Text extract ->
········

Meski mayoritas berisi kesaksian kerabat dan teman, Pak Harto, The Untold Stories juga berisi kesaksian beberapa orang yang dulu merupakan lawan politik Soeharto. Satu yang menarik adalah cerita Andi Mappateheng Fatwa. Seperti diketahui, Fatwa pernah menjadi salah satu lawan politik pemerintahan Soeharto. Fatwa pernah dipenjara, mengalami percobaan pembunuhan, dan mendapat teror akibat sikap politiknya. Tapi, di buku ini, dengan bijak Fatwa menunjukkan bahwa dia tak selalu membenci Pak Harto.
Dalam memandang Pak Harto, Fatwa teringat kalimat Syarifuddin Prawiranegara: “Dalam berhadapan dengan lawan politik, sebaiknya kita berasumsi bahwa tidak mungkin lawan kita itu sepenuhnya salah dan sebaliknya pihak kita juga tidak mungkin benar sepenuhnya.” Dengan sikap yang rendah hati semacam ini, tentu saja Fatwa dengan mudah akhirnya menghargai Soeharto sebagai pribadi, bukan sebagai penguasa. Itulah yang membuat Fatwa mencium kening Pak Harto saat mantan presiden itu sakit di Rumah Sakit Pusat Pertamina pada 2007.
Kita memang tak bisa mengharapkan sosok Soeharto digambarkan secara cover both sides dalam buku ini. Porsi buku ini adalah menggambarkan sejumlah kejadian kecil, sebuah petite historie atau sejarah kecil, yang seringkali luput disorot media massa atau penulis biografi. Meski kemudian juga harus dicatat: tak semua kisah dalam buku ini adalah sesuatu yang baru alias untold.
Selain itu, jika kemudian buku ini lebih banyak berisi pujian akan sikap dan karakter Pak Harto, barangkali kita juga mesti memakluminya. Ini memang buku yang sepenuhnya bertujuan mengenang sebuah pribadi—dengan sudut pandang yang subjektif—bukan melakukan analisis atas kepemimpinan Soeharto di Indonesia selama 32 tahun yang dipenuhi kontroversi.

········

Stored data ->
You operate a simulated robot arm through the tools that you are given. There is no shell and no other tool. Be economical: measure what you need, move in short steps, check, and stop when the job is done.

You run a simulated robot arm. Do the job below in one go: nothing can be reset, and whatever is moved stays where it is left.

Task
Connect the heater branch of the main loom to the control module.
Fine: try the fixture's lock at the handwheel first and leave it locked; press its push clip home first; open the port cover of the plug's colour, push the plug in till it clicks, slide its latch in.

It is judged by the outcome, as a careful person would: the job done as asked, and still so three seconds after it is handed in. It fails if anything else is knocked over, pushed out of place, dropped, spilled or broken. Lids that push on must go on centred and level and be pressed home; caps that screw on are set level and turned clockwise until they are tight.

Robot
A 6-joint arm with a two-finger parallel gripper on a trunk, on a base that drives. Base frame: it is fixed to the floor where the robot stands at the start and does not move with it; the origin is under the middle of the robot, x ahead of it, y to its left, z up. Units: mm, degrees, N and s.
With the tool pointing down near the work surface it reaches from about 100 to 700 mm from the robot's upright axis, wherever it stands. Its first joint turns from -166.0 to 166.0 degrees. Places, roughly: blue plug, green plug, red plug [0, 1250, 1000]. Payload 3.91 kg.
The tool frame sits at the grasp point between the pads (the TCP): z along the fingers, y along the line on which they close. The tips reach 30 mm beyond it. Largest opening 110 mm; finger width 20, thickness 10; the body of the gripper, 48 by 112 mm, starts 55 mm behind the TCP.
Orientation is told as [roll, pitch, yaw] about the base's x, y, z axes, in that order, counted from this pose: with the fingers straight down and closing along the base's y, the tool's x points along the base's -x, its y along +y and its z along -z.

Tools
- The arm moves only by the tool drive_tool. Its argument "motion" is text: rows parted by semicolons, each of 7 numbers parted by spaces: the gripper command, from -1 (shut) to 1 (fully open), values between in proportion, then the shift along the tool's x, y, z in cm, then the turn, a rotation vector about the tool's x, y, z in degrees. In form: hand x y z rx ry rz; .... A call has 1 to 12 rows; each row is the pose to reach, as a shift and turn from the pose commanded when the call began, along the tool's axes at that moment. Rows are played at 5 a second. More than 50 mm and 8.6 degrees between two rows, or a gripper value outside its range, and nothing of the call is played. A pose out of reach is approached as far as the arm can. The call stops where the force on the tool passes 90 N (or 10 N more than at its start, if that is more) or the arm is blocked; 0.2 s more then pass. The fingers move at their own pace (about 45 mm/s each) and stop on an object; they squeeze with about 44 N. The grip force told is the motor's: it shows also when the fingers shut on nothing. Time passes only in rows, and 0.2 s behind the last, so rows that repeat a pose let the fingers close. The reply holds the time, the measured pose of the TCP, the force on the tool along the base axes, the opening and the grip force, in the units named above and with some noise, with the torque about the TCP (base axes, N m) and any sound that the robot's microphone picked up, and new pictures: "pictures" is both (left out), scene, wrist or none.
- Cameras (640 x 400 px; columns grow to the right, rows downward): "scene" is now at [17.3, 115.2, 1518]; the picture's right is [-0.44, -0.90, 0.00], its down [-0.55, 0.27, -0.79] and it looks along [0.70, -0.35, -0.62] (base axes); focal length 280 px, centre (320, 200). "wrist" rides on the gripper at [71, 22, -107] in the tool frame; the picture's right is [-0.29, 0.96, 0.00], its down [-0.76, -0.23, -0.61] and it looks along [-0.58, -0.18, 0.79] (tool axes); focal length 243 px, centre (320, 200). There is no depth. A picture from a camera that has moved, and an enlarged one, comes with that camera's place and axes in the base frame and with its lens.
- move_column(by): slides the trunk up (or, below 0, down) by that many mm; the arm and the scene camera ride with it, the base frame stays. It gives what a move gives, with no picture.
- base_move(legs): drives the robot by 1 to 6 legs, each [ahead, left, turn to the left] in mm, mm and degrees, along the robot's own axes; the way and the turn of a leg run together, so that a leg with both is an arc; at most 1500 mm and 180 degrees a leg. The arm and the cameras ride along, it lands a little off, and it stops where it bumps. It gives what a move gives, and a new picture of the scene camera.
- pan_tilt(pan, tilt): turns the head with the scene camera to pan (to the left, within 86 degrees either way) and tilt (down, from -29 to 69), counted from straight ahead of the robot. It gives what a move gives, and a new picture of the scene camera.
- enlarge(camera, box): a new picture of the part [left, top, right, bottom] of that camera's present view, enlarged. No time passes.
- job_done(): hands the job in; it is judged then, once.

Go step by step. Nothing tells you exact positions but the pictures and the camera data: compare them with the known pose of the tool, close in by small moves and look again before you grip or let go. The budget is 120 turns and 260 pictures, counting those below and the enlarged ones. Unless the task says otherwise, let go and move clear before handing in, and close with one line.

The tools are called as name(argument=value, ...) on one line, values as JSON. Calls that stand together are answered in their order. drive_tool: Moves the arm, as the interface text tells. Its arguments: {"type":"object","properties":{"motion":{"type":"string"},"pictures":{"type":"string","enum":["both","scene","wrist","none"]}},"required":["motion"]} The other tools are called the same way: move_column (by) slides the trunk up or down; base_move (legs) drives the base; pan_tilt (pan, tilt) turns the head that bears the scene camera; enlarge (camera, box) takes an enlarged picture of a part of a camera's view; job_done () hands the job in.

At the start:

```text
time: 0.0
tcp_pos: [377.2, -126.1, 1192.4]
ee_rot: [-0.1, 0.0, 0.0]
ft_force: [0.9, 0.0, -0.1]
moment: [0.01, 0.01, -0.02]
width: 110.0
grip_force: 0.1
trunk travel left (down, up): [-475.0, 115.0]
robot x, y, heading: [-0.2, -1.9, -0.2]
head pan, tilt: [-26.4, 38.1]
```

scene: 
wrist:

········

Take the text extract and repeat only what runs from "Kita memang tak" through "yang dipenuhi kontroversi.".

The output ->
Kita memang tak bisa mengharapkan sosok Soeharto digambarkan secara cover both sides dalam buku ini. Porsi buku ini adalah menggambarkan sejumlah kejadian kecil, sebuah petite historie atau sejarah kecil, yang seringkali luput disorot media massa atau penulis biografi. Meski kemudian juga harus dicatat: tak semua kisah dalam buku ini adalah sesuatu yang baru alias untold.
Selain itu, jika kemudian buku ini lebih banyak berisi pujian akan sikap dan karakter Pak Harto, barangkali kita juga mesti memakluminya. Ini memang buku yang sepenuhnya bertujuan mengenang sebuah pribadi—dengan sudut pandang yang subjektif—bukan melakukan analisis atas kepemimpinan Soeharto di Indonesia selama 32 tahun yang dipenuhi kontroversi.